Post n°14 pubblicato il 23 Febbraio 2008 da dueali2

di Luigi Pascali

Mi capita di uscire per le vie di San Cesario a piedi e, confesso, lo faccio di rado… preso nella morsa dell’inspiegabile stupida fretta che ci costringe a girare sempre in macchina e che non ci consente di godere della semplice visione di questo o quell’angolo di strada o portone, o corte, rimasta immutata fin da quando eravamo ragazzini, quando giocavamo a bilie (a palline) o a scoppula contendendoci Mazzola, Rivera, Gigi Riva… (le figurine, si intende!).

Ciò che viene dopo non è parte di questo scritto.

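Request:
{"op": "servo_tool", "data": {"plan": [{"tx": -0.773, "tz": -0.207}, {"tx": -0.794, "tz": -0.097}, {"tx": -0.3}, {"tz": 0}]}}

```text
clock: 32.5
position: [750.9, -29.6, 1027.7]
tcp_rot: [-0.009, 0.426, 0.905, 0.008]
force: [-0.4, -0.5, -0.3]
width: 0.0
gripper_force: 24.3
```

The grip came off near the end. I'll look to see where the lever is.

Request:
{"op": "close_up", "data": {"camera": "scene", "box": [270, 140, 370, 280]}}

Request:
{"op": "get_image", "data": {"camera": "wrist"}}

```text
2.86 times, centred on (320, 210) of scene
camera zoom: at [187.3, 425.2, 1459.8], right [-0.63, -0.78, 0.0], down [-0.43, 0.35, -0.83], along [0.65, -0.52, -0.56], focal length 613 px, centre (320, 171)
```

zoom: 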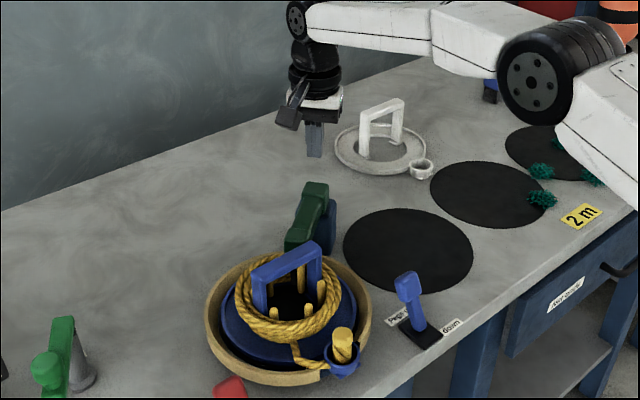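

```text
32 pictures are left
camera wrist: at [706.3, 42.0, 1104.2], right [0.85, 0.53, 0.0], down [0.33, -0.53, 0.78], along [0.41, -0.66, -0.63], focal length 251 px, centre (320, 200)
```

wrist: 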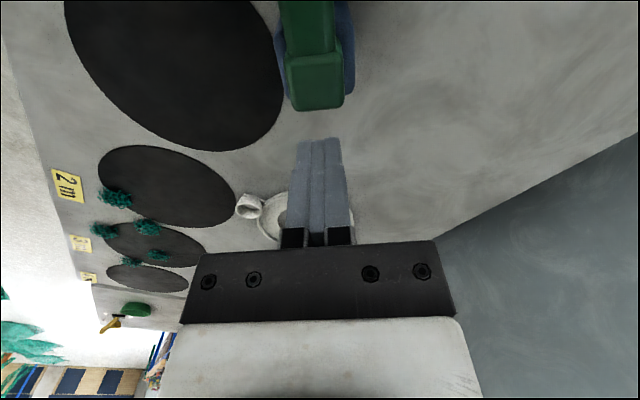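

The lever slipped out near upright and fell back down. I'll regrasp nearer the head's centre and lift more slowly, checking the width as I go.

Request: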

Non c’è più quel tabacchino dove si potevano acquistare le nazionali senza filtro sfuse, confezionate in una minuscola bustina di carta velina, fumate seduti sui sassi di pietra viva o conci di tufo, nelle stanze di case in costruzione, che ci facevano sentire “grandi”, forse, di sicuro ci causavano colpi di tosse fino a farci uscire gli occhi dalle orbite.
Non c’è più la Putea te la Nina dove acquistare, con le ultime dieci lire rimaste, le cingomme alla fragola, estremo tentativo di coprire l’odore del fumo da un alito che puntualmente ci tradiva, a casa, facendoci dire la solita, penosa bugia “li amici mei fumanu”, estremo tentativo di sottrarci all’immancabile bbinchiata te mazzate con predicozzo finale te fasce male, magari fatto mentre papà fumava la sua esportazione con filtro, raro trofeo di quando dimenticava il pacchetto sul buffet della cucina, ma solo quando era pieno, “senò se n’accorge”. Eh sì!... ci si divertiva con poco, ma ci si divertiva tanto e davvero!
Uno dei nostri passatempi preferiti erano poi gli scrufulaturi su cui consumavamo non solo i pantaloni ma talvolta anche le natiche, a furia di scivolare su quelle improvvisate giostre che altro non erano che le alette in cemento ai lati della scaletta d’ingresso della Scuola Elementare “Damiano Chiesa” su Via A. Russo, all’ombra dei pini che ancora oggi avvolgono le auto in sosta, su quello che era un grande marciapiede che ci accoglieva pomeriggi interi.
Ginocchia sbucciate, tasche sfondate da mazzi di giocatori tenuti insieme da elastici ricavati da una vecchia camera d’aria, divoravamo ore e ore di giochi semplici e spensierati, scrufulando su quegli scivoli levigati da noi stessi, dalle nostre chiappe passate e ripassate su quel metro di lastra di cemento “in discesa”.
All’imbrunire, quasi buio, comparivano all’angolo, stagliate dai lampioni, le figure di questa o quella mamma, mani ai fianchi minacciose, che si limitavano a urlare “Ha rriatu sirda!” e all’improvviso un brulicare di ragazzini che si affrettavano a rientrare.
Mi ritrovavo solo, a trascinare le scarpe consumate sulle punte, a pensare se dire, una volta a casa, “Allu catechisimu, su’ statu!” oppure “M’aggiu fatti li compiti a casa a n’amicu!”.